Task
Take the source document and repeat only what runs from "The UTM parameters" through "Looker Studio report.".

Source document
_ _ _ _ _ _ _
A few limitations to keep in mind

  • We cannot limit which data sources the user can switch to, since it allows the users to switch between any data sources of the specific type to which they have access.
  • In some cases like, if the report is tracking some custom dimensions or metrics, and suddenly the user switches to some data source, where the custom dimension is not supported, the report will show broken charts with error messages.

Unified reporting for UTM performance

The UTM parameters for multiple sites that are being integrated with respective GA4 properties can be tracked in a unified manner from a single consolidated Looker Studio report.
_ _ _ _ _ _ _
Source data
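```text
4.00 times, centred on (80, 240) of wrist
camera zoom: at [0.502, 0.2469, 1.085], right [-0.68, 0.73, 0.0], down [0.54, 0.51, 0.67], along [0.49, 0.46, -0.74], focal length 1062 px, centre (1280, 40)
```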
_ _ _ _ _ _ _
Written solution
The UTM parameters for multiple sites that are being integrated with respective GA4 properties can be tracked in a unified manner from a single consolidated Looker Studio report.